In yet another indication that credit quality is strengthening—
in defiance of experts’ predictions of a deterioration as the year progresses—the Standard & Poor’s U.S. distress ratio returned to its all-time low of 0.8 in June.
Down from 0.9 percent in May and 3.7 percent a year ago, the distress ratio has remained below 1 percent for four straight months.
S&P defines the distress ratio as the number of speculative-grade issues with option-adjusted spreads above 1,000 basis points per share divided by the total number of speculative-grade issues. A rising distress ratio signals increased urgent need for capital by companies most in need, says S&P, and is potentially a precursor to higher defaults, if accompanied by a credit crunch. On the other hand, if investors perceive credit quality to be strong, they will demand less of a premium to buy newly issued debt.
Low distress levels are not the only signs of strong corporate credit quality, however. S&P points out that in the U.S. leveraged-loan market, the share of performing loans trading at prices less than 80 cents on the dollar—a key barometer–has been recording near zero rates since December 2005.
Over the long term, movements in the distress ratio correspond well to trends in the speculative-grade default rate, with a peak in the distress ratio generally signaling a peak in default rates about nine months later, it points out.
Even so, the distress ratio displays a great deal of variation when broken out by industry, S&P notes. As of June 15, distressed issues across eight sectors cumulatively accounted $2.1 billion worth of debt, slightly lower than the $2.4 billion reported last month.

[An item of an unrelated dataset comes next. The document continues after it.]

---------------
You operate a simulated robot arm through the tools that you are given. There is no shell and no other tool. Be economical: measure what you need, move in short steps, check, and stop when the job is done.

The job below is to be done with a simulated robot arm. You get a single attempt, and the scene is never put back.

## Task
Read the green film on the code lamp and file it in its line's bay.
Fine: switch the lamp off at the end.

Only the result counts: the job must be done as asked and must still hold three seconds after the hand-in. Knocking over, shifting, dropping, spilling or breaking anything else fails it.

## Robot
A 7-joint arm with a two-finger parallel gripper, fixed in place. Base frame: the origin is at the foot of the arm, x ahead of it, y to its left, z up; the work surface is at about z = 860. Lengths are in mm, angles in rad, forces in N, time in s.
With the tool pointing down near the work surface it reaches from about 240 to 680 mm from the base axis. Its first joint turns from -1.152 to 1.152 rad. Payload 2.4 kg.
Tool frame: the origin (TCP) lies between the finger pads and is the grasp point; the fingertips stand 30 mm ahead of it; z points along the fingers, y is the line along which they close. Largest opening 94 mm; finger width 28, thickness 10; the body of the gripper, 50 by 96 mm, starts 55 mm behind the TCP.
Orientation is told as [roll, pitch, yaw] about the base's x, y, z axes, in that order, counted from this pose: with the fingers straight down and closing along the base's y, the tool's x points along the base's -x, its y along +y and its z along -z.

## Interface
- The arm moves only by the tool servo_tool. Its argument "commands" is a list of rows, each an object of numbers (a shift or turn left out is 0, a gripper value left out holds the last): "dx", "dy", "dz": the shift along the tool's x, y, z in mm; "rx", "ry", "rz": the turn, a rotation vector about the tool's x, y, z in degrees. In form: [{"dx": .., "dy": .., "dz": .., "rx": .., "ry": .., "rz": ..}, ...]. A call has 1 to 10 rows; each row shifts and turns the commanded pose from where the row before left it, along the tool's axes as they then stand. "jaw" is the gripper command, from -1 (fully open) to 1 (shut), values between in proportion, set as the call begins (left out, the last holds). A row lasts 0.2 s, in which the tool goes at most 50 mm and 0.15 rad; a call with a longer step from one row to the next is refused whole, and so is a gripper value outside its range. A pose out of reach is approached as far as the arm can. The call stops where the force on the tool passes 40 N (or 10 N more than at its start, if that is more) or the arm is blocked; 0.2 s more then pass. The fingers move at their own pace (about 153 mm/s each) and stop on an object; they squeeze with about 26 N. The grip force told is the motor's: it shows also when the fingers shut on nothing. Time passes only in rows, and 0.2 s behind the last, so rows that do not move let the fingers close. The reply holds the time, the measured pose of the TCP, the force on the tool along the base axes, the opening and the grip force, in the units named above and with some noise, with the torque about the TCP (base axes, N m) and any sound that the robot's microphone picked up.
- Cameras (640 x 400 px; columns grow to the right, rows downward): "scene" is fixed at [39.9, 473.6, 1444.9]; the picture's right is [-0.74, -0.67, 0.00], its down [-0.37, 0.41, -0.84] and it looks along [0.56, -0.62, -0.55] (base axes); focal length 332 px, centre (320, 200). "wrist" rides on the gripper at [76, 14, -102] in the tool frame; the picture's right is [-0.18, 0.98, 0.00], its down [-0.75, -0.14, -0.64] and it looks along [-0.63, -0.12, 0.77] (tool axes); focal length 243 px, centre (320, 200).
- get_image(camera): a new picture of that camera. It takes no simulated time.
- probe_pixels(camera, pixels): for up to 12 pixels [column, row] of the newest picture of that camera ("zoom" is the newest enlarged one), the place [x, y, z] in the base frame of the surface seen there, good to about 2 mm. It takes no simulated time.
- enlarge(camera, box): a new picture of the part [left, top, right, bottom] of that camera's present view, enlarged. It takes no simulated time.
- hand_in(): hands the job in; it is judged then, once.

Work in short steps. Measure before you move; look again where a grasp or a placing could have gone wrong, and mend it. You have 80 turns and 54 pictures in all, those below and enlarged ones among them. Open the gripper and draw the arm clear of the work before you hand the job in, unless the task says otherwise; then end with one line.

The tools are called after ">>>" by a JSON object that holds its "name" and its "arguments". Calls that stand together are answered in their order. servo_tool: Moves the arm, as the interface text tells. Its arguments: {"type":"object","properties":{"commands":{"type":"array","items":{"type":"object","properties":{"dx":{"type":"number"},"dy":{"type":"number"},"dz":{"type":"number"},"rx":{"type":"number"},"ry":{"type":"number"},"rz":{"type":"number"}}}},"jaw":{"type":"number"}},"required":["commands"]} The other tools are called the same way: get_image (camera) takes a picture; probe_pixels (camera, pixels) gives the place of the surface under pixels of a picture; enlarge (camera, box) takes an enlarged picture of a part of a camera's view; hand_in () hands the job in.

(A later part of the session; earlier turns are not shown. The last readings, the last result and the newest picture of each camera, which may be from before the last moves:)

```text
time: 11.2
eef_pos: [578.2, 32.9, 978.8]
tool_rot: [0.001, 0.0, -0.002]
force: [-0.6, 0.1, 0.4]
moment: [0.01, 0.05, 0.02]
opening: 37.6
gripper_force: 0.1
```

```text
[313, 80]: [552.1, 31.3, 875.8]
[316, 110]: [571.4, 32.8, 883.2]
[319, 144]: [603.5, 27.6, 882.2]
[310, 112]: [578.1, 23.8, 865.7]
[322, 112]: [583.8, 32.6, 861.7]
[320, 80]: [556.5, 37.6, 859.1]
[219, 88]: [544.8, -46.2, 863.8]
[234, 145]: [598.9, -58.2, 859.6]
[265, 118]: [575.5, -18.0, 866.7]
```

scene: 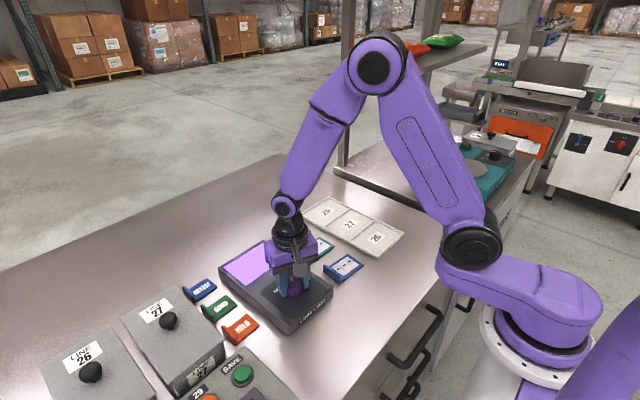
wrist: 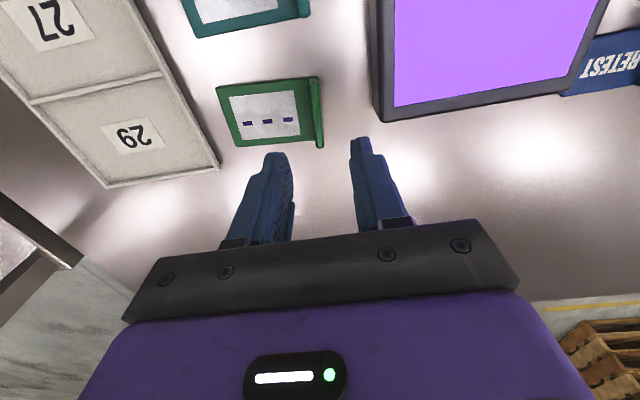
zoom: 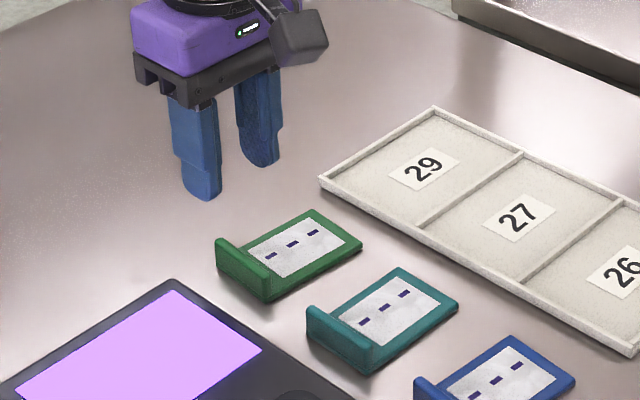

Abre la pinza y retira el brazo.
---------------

Based on debt volume, health care comprised the largest portion of the total, accounting for more than 22 percent, according to S&P. At the same time, more than half of the sectors listed have distress ratios of zero, meaning that no issue is trading at 1,000 basis points above Treasuries.
S&P warns, however, credit quality is poised to deteriorate somewhat. Although the near-term outlook for defaults is still relatively benign, a sustained period of increased lower-grade issuance—defined as ‘B- or lower–since 2003—serves as a warning of rising default pressure ahead.